Flawed Security Economics

I just stumbled upon a piece of economics-of-security reasoning that amazes me:

»Bank robbers steal approximately $100 million per year in the US. (…) To prevent this, banks spend $600 million per year on armored car services and $25 million per year on vault doors. The FBI spends $50 million per year investigating robberies. A good deal more is spent on security guards—approximately 1 million in the US, paid about $24 billion per year (outsourcing makes it difficult to say how many work for banks). In summary, the cost of protecting against bank robberies far exceeds the loss.«

(Michael Lesk, Cybersecurity and Economics, IEEE S&P Nov./Dec. 2011)
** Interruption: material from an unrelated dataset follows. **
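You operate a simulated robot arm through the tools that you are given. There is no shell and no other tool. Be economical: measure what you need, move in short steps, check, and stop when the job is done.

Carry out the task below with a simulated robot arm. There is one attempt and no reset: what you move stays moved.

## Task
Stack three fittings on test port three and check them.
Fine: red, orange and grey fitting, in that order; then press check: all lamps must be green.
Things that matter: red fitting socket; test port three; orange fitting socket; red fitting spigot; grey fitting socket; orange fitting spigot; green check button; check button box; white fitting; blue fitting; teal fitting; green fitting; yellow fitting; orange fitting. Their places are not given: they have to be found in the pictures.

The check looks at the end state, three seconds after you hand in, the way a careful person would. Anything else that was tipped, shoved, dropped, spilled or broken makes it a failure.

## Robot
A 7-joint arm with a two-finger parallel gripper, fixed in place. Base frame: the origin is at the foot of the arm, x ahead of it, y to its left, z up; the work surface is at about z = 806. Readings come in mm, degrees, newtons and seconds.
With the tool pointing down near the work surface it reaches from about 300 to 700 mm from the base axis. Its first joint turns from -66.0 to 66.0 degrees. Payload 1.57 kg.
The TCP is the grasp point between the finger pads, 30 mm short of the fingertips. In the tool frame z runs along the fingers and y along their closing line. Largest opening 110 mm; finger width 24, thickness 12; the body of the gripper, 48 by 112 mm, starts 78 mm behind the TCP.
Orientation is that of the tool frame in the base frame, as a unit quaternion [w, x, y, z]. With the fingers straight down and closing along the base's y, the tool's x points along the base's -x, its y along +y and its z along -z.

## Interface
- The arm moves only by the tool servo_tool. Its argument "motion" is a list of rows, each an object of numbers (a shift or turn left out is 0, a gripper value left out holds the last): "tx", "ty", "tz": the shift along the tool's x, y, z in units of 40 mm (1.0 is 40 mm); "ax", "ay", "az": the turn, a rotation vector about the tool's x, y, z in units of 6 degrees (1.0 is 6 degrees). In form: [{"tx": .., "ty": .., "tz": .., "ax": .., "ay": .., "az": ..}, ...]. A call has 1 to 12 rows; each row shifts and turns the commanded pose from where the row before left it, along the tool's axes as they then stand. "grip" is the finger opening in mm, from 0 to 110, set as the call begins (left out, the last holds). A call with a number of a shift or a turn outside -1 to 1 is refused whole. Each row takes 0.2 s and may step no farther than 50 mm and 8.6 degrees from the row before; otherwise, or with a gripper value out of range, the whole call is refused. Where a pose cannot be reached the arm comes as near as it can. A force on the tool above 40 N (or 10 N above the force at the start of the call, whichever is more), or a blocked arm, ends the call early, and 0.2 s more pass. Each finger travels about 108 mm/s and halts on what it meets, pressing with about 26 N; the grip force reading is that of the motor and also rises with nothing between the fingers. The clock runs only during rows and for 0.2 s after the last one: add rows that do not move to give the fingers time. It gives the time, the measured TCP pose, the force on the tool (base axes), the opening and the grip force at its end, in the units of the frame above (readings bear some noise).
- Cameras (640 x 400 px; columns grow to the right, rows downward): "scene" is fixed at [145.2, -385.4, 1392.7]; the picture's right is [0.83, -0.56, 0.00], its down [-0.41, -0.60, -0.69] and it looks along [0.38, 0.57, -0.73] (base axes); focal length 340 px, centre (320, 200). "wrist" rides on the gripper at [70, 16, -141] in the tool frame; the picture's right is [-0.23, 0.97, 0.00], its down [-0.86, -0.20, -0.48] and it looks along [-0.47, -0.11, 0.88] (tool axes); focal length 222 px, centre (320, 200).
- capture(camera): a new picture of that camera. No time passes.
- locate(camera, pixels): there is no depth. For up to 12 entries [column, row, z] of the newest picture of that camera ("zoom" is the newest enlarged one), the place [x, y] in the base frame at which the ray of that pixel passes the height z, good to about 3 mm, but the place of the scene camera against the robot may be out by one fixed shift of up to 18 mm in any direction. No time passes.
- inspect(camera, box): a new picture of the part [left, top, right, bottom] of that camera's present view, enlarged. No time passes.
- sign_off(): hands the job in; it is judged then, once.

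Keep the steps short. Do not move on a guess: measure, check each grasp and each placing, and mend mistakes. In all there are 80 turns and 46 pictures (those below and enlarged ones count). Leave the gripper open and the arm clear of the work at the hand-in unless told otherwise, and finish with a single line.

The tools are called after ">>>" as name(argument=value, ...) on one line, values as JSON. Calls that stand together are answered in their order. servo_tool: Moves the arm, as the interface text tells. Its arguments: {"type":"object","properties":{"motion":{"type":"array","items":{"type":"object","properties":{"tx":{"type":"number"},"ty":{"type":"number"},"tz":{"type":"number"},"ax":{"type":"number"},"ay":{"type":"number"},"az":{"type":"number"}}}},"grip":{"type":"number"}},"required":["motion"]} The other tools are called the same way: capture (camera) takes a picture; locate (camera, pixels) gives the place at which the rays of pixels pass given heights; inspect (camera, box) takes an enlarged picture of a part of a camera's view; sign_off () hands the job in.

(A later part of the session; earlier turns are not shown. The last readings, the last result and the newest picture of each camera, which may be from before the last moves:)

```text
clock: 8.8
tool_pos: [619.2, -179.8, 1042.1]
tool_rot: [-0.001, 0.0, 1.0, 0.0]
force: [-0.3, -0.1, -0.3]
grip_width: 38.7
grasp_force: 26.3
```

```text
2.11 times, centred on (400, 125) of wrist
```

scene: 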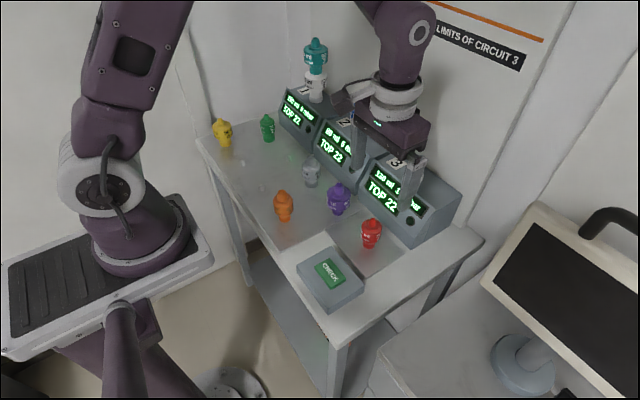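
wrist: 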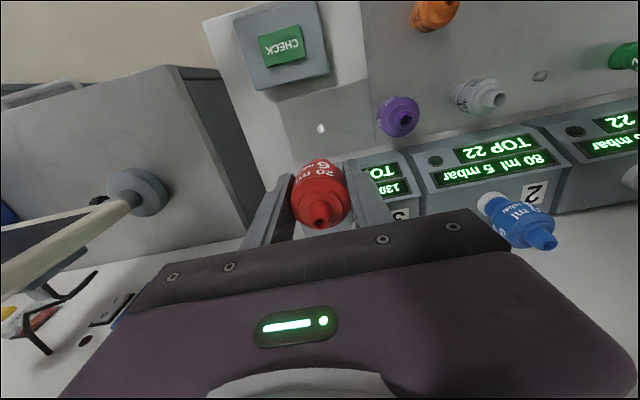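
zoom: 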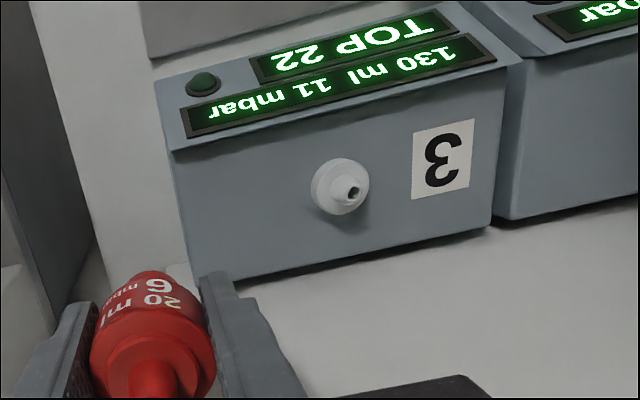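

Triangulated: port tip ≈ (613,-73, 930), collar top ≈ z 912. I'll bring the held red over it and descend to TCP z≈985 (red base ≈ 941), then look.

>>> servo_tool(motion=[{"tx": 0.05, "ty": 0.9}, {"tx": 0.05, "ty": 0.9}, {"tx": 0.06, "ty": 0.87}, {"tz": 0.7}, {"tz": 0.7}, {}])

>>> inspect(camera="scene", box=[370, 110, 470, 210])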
I don’t doubt the figures, but the conclusion does not make sense to me. Why should one put the cost of security measures in relation to the losses that they don’t prevent? The $100 million per year are the losses that remain after security. What the security investment prevents is the losses that would occur without it, not the losses that continue to occur despite the effort. I’d love to see an estimation of this quantity. The author even gives a hint towards the possible magnitude, as he continues:

»To look at a less safe society, in a single 2007 bank robbery in Baghdad, robbers made off with $280 million (it was an inside job).«

Perhaps it is even normal for the cost of security to exceed the losses that remain, once the security spending has been optimized?